>>

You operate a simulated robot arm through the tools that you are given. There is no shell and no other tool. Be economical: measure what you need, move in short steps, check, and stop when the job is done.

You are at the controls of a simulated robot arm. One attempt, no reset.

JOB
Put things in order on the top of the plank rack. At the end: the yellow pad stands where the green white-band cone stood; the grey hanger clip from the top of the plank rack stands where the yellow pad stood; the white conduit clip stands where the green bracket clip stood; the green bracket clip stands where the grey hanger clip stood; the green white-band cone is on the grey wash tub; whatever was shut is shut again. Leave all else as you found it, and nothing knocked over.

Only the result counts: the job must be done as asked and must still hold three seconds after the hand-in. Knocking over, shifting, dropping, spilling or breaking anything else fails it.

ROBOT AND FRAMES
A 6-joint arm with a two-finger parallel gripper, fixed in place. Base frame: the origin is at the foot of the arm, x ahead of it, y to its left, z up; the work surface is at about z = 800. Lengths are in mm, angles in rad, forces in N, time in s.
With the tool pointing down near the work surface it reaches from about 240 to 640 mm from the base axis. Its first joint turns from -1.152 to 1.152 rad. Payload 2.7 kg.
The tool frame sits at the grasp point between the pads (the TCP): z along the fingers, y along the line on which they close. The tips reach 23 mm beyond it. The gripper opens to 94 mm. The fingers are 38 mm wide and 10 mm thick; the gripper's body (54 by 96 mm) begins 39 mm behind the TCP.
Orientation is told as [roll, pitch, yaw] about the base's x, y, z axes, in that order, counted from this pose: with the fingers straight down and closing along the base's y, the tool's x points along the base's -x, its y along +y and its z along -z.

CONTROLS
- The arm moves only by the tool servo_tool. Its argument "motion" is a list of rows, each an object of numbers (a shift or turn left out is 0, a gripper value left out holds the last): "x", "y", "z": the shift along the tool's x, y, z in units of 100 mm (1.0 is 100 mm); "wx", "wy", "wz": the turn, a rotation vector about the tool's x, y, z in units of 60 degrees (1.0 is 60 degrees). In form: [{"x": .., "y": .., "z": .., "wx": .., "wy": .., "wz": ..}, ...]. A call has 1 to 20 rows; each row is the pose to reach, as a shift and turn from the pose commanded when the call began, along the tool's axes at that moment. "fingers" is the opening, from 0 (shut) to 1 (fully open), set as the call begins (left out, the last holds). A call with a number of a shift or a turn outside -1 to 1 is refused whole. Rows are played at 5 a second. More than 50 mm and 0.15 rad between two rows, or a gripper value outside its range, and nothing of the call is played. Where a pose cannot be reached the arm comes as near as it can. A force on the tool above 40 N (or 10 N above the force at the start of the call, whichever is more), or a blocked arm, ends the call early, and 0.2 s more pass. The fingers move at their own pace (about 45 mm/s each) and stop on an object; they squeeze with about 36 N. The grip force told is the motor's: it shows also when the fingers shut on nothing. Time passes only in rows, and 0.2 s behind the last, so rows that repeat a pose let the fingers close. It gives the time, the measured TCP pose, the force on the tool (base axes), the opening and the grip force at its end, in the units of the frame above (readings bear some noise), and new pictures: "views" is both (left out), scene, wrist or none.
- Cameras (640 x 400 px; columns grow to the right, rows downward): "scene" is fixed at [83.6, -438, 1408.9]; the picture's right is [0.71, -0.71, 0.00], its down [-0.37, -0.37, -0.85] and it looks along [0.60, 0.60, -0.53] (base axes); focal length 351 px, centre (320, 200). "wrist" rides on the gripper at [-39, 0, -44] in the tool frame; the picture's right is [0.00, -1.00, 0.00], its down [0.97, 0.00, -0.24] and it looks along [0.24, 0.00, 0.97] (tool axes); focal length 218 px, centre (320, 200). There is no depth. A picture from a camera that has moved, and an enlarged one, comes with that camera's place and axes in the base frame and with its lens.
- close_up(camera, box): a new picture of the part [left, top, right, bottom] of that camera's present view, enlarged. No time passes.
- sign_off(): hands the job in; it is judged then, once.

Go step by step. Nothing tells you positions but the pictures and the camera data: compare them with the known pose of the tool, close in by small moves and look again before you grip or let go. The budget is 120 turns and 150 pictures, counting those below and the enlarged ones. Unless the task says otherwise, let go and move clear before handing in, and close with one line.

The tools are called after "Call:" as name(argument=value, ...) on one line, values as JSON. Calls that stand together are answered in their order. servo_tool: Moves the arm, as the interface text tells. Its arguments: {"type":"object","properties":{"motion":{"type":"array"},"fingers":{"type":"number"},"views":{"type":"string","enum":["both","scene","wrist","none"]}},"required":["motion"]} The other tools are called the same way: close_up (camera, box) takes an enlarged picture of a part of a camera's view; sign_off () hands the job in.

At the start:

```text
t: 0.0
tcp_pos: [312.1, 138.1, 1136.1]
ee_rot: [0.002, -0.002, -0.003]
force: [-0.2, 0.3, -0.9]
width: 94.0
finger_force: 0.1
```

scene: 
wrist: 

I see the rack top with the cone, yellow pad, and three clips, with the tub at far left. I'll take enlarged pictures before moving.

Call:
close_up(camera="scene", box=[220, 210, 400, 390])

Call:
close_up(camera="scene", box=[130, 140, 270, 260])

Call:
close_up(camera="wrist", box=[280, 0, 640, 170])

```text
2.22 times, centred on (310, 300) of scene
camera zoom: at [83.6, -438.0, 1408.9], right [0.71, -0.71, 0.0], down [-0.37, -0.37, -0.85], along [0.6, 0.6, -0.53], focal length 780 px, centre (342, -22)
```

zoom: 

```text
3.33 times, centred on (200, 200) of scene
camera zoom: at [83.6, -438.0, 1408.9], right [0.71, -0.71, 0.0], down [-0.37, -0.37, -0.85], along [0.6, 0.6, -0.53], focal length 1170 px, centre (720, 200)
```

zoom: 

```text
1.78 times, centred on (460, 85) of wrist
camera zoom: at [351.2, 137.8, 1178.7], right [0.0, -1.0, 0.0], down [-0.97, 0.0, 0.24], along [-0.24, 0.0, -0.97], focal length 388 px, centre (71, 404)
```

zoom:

<<

Aim of the task: Exactly reproduce the material above.

Reply:
You operate a simulated robot arm through the tools that you are given. There is no shell and no other tool. Be economical: measure what you need, move in short steps, check, and stop when the job is done.

You are at the controls of a simulated robot arm. One attempt, no reset.

JOB
Put things in order on the top of the plank rack. At the end: the yellow pad stands where the green white-band cone stood; the grey hanger clip from the top of the plank rack stands where the yellow pad stood; the white conduit clip stands where the green bracket clip stood; the green bracket clip stands where the grey hanger clip stood; the green white-band cone is on the grey wash tub; whatever was shut is shut again. Leave all else as you found it, and nothing knocked over.

Only the result counts: the job must be done as asked and must still hold three seconds after the hand-in. Knocking over, shifting, dropping, spilling or breaking anything else fails it.

ROBOT AND FRAMES
A 6-joint arm with a two-finger parallel gripper, fixed in place. Base frame: the origin is at the foot of the arm, x ahead of it, y to its left, z up; the work surface is at about z = 800. Lengths are in mm, angles in rad, forces in N, time in s.
With the tool pointing down near the work surface it reaches from about 240 to 640 mm from the base axis. Its first joint turns from -1.152 to 1.152 rad. Payload 2.7 kg.
The tool frame sits at the grasp point between the pads (the TCP): z along the fingers, y along the line on which they close. The tips reach 23 mm beyond it. The gripper opens to 94 mm. The fingers are 38 mm wide and 10 mm thick; the gripper's body (54 by 96 mm) begins 39 mm behind the TCP.
Orientation is told as [roll, pitch, yaw] about the base's x, y, z axes, in that order, counted from this pose: with the fingers straight down and closing along the base's y, the tool's x points along the base's -x, its y along +y and its z along -z.

CONTROLS
- The arm moves only by the tool servo_tool. Its argument "motion" is a list of rows, each an object of numbers (a shift or turn left out is 0, a gripper value left out holds the last): "x", "y", "z": the shift along the tool's x, y, z in units of 100 mm (1.0 is 100 mm); "wx", "wy", "wz": the turn, a rotation vector about the tool's x, y, z in units of 60 degrees (1.0 is 60 degrees). In form: [{"x": .., "y": .., "z": .., "wx": .., "wy": .., "wz": ..}, ...]. A call has 1 to 20 rows; each row is the pose to reach, as a shift and turn from the pose commanded when the call began, along the tool's axes at that moment. "fingers" is the opening, from 0 (shut) to 1 (fully open), set as the call begins (left out, the last holds). A call with a number of a shift or a turn outside -1 to 1 is refused whole. Rows are played at 5 a second. More than 50 mm and 0.15 rad between two rows, or a gripper value outside its range, and nothing of the call is played. Where a pose cannot be reached the arm comes as near as it can. A force on the tool above 40 N (or 10 N above the force at the start of the call, whichever is more), or a blocked arm, ends the call early, and 0.2 s more pass. The fingers move at their own pace (about 45 mm/s each) and stop on an object; they squeeze with about 36 N. The grip force told is the motor's: it shows also when the fingers shut on nothing. Time passes only in rows, and 0.2 s behind the last, so rows that repeat a pose let the fingers close. It gives the time, the measured TCP pose, the force on the tool (base axes), the opening and the grip force at its end, in the units of the frame above (readings bear some noise), and new pictures: "views" is both (left out), scene, wrist or none.
- Cameras (640 x 400 px; columns grow to the right, rows downward): "scene" is fixed at [83.6, -438, 1408.9]; the picture's right is [0.71, -0.71, 0.00], its down [-0.37, -0.37, -0.85] and it looks along [0.60, 0.60, -0.53] (base axes); focal length 351 px, centre (320, 200). "wrist" rides on the gripper at [-39, 0, -44] in the tool frame; the picture's right is [0.00, -1.00, 0.00], its down [0.97, 0.00, -0.24] and it looks along [0.24, 0.00, 0.97] (tool axes); focal length 218 px, centre (320, 200). There is no depth. A picture from a camera that has moved, and an enlarged one, comes with that camera's place and axes in the base frame and with its lens.
- close_up(camera, box): a new picture of the part [left, top, right, bottom] of that camera's present view, enlarged. No time passes.
- sign_off(): hands the job in; it is judged then, once.

Go step by step. Nothing tells you positions but the pictures and the camera data: compare them with the known pose of the tool, close in by small moves and look again before you grip or let go. The budget is 120 turns and 150 pictures, counting those below and the enlarged ones. Unless the task says otherwise, let go and move clear before handing in, and close with one line.

The tools are called after "Call:" as name(argument=value, ...) on one line, values as JSON. Calls that stand together are answered in their order. servo_tool: Moves the arm, as the interface text tells. Its arguments: {"type":"object","properties":{"motion":{"type":"array"},"fingers":{"type":"number"},"views":{"type":"string","enum":["both","scene","wrist","none"]}},"required":["motion"]} The other tools are called the same way: close_up (camera, box) takes an enlarged picture of a part of a camera's view; sign_off () hands the job in.

At the start:

```text
t: 0.0
tcp_pos: [312.1, 138.1, 1136.1]
ee_rot: [0.002, -0.002, -0.003]
force: [-0.2, 0.3, -0.9]
width: 94.0
finger_force: 0.1
```

scene: 
wrist: 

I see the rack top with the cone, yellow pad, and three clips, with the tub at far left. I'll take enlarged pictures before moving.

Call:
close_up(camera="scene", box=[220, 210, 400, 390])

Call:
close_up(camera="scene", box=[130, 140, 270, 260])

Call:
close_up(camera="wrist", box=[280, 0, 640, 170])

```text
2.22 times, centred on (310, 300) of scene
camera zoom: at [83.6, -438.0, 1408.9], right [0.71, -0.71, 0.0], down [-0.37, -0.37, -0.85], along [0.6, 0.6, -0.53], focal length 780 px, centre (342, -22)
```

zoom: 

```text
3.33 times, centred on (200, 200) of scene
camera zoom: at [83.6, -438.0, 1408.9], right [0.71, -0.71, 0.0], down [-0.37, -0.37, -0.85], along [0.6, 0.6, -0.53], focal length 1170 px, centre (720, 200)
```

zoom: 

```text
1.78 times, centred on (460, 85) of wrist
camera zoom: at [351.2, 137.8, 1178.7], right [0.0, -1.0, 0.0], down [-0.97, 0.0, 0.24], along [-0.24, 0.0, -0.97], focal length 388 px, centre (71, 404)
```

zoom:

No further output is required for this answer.